- TASK TO CARRY OUT -
Gather all lines containing the string "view" and copy them out.

- SUPPLIED DATA -

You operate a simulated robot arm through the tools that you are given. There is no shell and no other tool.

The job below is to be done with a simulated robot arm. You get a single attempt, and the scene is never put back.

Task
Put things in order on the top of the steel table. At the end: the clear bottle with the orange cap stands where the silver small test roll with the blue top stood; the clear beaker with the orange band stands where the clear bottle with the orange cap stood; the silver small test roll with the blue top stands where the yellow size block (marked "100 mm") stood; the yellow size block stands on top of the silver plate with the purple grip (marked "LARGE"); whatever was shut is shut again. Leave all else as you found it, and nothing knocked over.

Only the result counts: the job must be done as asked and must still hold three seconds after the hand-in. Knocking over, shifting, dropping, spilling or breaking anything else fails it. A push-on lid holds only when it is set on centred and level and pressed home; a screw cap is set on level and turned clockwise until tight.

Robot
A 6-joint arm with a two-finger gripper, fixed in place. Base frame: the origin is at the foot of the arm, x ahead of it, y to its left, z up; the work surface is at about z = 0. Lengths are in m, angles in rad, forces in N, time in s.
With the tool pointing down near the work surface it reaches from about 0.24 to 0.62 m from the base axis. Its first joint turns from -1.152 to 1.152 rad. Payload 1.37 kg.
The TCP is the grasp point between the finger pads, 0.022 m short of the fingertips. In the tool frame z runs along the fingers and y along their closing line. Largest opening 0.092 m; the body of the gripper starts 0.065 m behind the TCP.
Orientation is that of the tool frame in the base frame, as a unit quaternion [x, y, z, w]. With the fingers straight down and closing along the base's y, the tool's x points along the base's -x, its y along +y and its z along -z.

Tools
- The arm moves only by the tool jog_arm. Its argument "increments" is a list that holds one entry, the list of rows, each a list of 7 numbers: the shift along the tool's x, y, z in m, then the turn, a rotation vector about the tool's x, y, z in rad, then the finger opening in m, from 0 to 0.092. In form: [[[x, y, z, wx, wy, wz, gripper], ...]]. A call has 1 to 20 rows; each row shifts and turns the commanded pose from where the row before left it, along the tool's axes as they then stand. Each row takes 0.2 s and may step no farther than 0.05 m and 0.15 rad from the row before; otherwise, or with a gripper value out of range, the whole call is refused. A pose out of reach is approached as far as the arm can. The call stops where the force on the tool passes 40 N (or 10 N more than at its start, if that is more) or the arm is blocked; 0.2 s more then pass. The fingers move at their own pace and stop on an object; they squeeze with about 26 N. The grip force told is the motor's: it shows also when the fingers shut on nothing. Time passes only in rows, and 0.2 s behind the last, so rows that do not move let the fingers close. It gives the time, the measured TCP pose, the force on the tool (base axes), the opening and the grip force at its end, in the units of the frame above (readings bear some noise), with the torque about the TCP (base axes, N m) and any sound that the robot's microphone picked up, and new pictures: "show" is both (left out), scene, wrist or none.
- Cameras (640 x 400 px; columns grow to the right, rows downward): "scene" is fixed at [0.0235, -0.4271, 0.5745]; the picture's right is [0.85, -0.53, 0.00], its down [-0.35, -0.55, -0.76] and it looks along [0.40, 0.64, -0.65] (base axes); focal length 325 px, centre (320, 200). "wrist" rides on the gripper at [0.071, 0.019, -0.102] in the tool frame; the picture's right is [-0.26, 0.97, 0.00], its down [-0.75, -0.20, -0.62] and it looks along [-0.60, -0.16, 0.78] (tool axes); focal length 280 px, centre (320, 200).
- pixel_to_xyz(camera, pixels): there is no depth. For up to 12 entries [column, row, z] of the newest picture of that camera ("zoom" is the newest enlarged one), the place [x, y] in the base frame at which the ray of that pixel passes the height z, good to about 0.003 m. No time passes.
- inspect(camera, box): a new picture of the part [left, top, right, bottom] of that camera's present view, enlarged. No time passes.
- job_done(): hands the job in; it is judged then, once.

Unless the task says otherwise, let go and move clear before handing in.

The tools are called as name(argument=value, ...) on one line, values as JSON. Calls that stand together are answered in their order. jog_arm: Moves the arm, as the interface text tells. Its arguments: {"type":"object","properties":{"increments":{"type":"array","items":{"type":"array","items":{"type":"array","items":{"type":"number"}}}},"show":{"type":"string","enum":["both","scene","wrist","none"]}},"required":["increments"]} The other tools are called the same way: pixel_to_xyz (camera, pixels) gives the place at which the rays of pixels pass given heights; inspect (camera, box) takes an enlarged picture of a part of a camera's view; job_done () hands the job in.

- EXERCISE OUTPUT -
- inspect(camera, box): a new picture of the part [left, top, right, bottom] of that camera's present view, enlarged. No time passes.
The tools are called as name(argument=value, ...) on one line, values as JSON. Calls that stand together are answered in their order. jog_arm: Moves the arm, as the interface text tells. Its arguments: {"type":"object","properties":{"increments":{"type":"array","items":{"type":"array","items":{"type":"array","items":{"type":"number"}}}},"show":{"type":"string","enum":["both","scene","wrist","none"]}},"required":["increments"]} The other tools are called the same way: pixel_to_xyz (camera, pixels) gives the place at which the rays of pixels pass given heights; inspect (camera, box) takes an enlarged picture of a part of a camera's view; job_done () hands the job in.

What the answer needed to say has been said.